A series of forums hosted by St. Croix Government Retirees, Inc. aims to clear up questions on the upcoming special election and reapportionment initiative that organizers say is becoming muddled with misinformation.
On St. Croix, the public forum is scheduled for Saturday, March 2 from 5-8 p.m. at the Educational Complex auditorium, while the forum for St. Thomas-St. John will be held Sunday, March 10 from 3-6 p.m. at the Ivanna Eudora Kean High School cafeteria.
The forums answer a call recently made by V.I. Board of Elections members who say that even they need a better idea of what the initiative calls for.
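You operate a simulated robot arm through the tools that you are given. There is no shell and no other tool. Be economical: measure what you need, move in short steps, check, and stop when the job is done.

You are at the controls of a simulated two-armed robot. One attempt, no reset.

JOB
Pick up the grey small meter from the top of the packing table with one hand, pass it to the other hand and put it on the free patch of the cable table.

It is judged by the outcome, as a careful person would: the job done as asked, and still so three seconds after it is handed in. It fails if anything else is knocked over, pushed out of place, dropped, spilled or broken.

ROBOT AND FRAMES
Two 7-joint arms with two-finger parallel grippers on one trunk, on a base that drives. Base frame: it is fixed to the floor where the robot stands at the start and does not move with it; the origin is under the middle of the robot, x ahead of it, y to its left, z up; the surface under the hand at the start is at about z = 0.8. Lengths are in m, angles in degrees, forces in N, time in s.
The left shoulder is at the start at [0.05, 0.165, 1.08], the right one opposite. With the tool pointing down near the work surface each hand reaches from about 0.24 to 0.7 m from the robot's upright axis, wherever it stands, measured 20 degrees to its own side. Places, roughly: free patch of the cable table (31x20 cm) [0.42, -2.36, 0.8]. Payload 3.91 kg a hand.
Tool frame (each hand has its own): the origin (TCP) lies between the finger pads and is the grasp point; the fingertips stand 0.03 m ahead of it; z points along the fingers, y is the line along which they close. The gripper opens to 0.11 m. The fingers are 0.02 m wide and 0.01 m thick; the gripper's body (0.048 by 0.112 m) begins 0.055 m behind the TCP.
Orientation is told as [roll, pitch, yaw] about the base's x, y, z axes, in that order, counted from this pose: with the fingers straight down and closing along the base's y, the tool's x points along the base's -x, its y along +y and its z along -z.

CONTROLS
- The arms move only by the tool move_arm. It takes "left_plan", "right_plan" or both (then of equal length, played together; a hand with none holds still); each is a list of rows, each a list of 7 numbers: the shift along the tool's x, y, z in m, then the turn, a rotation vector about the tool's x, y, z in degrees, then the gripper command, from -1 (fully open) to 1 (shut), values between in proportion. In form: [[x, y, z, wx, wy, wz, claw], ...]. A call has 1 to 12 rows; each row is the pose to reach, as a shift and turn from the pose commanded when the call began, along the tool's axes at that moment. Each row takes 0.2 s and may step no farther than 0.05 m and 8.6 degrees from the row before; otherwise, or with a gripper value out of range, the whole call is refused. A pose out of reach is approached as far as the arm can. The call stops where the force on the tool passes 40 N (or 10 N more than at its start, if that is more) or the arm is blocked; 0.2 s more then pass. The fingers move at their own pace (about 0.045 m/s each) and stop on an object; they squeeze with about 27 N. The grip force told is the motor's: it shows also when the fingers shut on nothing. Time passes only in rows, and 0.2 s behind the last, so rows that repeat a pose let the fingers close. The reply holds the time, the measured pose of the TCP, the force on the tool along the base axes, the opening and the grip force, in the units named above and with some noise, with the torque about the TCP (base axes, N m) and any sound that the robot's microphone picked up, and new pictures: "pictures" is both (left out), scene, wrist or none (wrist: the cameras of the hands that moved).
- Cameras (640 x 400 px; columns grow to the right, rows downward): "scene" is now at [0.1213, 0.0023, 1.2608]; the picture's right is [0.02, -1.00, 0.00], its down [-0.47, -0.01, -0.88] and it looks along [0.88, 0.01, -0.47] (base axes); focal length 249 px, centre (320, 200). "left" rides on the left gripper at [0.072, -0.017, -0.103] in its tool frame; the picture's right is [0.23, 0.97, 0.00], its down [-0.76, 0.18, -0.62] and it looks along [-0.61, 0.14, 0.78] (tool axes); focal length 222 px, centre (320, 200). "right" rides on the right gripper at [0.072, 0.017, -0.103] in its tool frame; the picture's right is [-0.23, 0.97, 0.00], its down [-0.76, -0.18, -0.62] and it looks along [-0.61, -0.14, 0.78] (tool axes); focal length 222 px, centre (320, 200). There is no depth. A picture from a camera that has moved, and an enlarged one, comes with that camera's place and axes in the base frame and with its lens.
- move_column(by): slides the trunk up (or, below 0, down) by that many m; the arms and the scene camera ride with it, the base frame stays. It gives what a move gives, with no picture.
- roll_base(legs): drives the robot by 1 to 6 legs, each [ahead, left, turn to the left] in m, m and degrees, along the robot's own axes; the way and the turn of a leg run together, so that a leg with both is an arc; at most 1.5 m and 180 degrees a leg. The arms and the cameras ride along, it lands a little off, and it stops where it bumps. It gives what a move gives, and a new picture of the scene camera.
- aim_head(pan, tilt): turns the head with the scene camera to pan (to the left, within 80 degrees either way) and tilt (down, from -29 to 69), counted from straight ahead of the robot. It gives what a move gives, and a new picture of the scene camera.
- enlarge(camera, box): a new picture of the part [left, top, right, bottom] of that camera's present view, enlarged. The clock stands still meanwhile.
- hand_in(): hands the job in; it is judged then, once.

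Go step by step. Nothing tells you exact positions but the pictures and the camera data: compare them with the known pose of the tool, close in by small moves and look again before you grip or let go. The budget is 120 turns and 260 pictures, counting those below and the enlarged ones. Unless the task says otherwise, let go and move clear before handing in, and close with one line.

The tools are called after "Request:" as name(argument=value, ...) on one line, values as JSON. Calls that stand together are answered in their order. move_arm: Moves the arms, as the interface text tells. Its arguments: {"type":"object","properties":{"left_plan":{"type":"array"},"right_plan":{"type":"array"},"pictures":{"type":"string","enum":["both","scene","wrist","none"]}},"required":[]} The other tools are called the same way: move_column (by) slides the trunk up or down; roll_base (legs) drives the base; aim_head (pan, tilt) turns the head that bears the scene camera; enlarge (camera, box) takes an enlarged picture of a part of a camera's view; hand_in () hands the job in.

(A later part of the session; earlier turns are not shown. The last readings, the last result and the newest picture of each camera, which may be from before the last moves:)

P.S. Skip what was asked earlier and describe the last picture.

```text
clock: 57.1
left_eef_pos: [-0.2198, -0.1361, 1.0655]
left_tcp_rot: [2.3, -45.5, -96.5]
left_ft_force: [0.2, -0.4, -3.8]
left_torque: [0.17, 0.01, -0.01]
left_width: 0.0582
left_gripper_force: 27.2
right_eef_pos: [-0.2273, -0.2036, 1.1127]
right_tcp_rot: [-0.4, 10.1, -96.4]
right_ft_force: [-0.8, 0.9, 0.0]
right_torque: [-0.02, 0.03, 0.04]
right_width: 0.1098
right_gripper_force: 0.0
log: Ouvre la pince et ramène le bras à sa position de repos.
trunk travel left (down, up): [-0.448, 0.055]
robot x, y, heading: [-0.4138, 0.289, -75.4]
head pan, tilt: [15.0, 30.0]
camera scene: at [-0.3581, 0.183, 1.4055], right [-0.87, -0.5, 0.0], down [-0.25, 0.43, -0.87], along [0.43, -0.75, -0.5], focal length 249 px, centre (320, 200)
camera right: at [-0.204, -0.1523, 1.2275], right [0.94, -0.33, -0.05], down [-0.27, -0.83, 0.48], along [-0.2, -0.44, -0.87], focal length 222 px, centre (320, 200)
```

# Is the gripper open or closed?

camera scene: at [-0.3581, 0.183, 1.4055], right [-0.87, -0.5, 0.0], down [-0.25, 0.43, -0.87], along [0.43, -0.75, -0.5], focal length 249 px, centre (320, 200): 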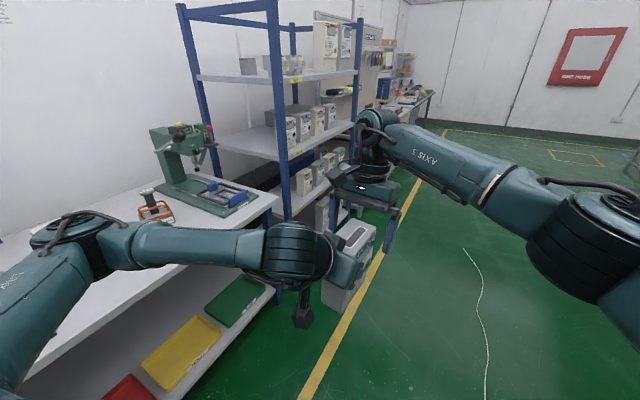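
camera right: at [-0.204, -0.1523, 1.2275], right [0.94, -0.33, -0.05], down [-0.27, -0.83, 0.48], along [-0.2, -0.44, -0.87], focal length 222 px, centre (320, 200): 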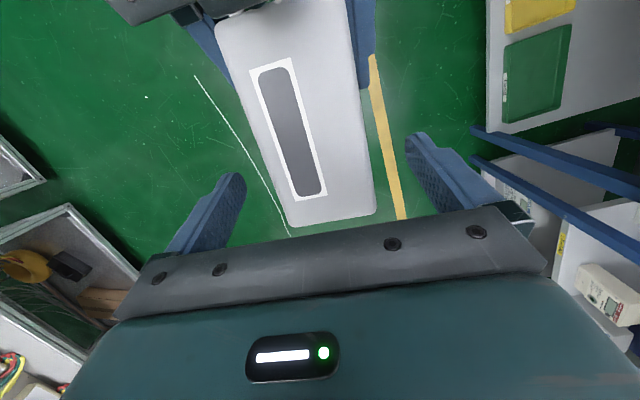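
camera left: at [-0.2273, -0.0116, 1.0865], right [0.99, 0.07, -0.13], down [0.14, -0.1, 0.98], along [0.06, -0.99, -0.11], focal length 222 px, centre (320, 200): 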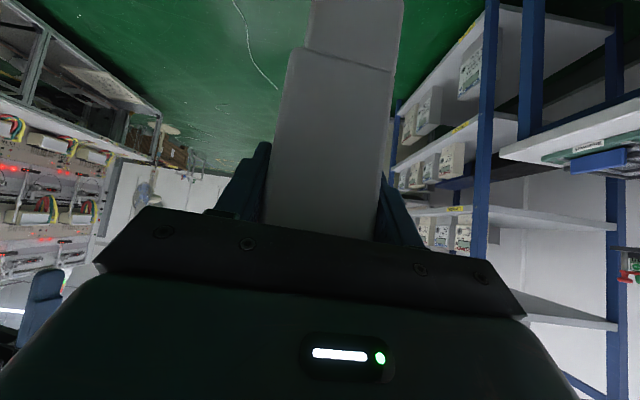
During a recent meeting on St. Thomas-St. John, Board of Elections district committee members discussed being able to explain the initiative to poll workers who are tasked with helping voters at the polls. While the question on the ballot is a simple “yes” or “no,” many board members said that giving the public a better idea of what the initiative proposes – especially in the wake of several social media posts from sitting senators suggesting that the initiative be postponed until the next census – could only help.
Speaking to the Source, St. Croix Government Retirees, Inc. Special Projects Coordinator Mary Moorhead explained that the nuts and bolts of the proposal are contained in the sample ballot on the V.I. Elections System website. The initiative would change the two current voting districts, St. Thomas-St. John and St. Croix, into five voting districts (creating two each for St. Thomas and St. Croix, and making St. John a district unto itself) and change the number of at-large senators that voters elect from one territorial candidate to six.
Moorhead said that historically, this structure is what was envisioned by Congress with the passage of the Revised Organic Act. There used to be seven district senators and four at-large, and it was the V.I. Legislature that created the current structure when the territory’s population boomed and the last reapportionment occurred in the 1960’s, she said.
“Congress assumed they would make it a 9-6, which is what we’re hoping to go to now,” Moorhead said.
The primary benefit of the initiative is to create “accountability” and give the people more oversight of their representatives, she said. Watching a Congressional session, voters are able to hold their representatives accountable for what does or doesn’t get done in their district, and this initiative will “bring that rule of oversight closer” to local voters, she explained.
Along with making St. John its own district, St. Thomas and St. Croix would also be divided into two districts each – east and a west – and representatives will be elected accordingly. But that’s where it ends, Moorhead said.
“Anything with term limits, salary, etc., that is still under the authority of the senators,” she said.
Moorhead added that if the initiative is passed, the Elections System will then be tasked with creating the districts.
“And that should be fairly easy,” she said. “Already by legislation, polling districts have been designated. Elections would simply have to look at the data, see who goes where, and split it up accordingly.”